It started when I stayed up late last Sunday, reading some doom and gloom on the internet. Fortified by visions of a dire future, I trudged into a week in which:

Bombs went off. Chemicals exploded. The daughter crashed her car. Tech problems up-ended the husband’s workweek. A friend’s mom died. Thunder crashed. Streams flooded. The toddler got defiant. And finally, PMS.

You’d think I would appreciate a gentle book like And There Was Light by Jacques Lusseyran. But I avoided it. If it had been a book where bombs went off and thunder crashed, I probably couldn’t have put it down.

Lusseyran grew up in Paris. He lost his sight in a childhood accident.
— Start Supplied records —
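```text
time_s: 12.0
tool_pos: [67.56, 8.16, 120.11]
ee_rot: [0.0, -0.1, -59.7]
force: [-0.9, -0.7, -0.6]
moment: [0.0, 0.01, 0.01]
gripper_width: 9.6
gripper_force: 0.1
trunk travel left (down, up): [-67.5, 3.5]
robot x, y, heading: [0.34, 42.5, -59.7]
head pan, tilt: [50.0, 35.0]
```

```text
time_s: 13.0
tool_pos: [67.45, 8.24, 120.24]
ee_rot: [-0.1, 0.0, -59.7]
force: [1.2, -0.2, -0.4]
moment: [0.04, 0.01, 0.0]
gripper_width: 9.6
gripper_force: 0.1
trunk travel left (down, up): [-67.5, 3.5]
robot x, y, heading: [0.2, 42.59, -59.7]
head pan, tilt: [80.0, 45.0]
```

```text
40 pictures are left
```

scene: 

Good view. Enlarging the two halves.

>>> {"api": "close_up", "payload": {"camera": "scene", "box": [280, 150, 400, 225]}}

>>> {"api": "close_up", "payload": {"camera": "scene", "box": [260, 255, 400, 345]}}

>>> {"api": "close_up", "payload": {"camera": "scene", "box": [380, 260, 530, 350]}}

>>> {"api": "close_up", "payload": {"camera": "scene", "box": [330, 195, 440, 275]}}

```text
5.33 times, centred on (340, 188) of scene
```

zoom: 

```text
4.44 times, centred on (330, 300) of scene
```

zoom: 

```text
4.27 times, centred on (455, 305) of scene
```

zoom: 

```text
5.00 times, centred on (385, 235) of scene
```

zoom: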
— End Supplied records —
After the initial shock and pain, he found himself endowed with something he described as “light.” He gained a heightened sense of the objects around him, their smells, sounds, even the very pressure from the space they took up. His parents rose to the occasion, securing an education that fit him for the larger world. His friends held his arm and guided him along on their adventures. In short, God did not abandon Lusseyran to bleakness.

But I still felt no compulsion to read. His “light” was an intangible thing, harder to describe than smell. Really, how would you convey the scent of a carnation or of campfire smoke to someone who had never experienced it? If it’s tough to describe, it’s tough to read.

I’ve stuck with him now up to age eleven. I’ll keep trying. World War II and his days in the French Resistance lie ahead, so surely I will stumble into suspense and adventure soon.

Look at me, wishing suspense and adventure on people in book-world, but not on people in real-world.

And furthermore, why don’t stress-riven characters in books snitch Peanutty Chocolate Cookies, like I did all week?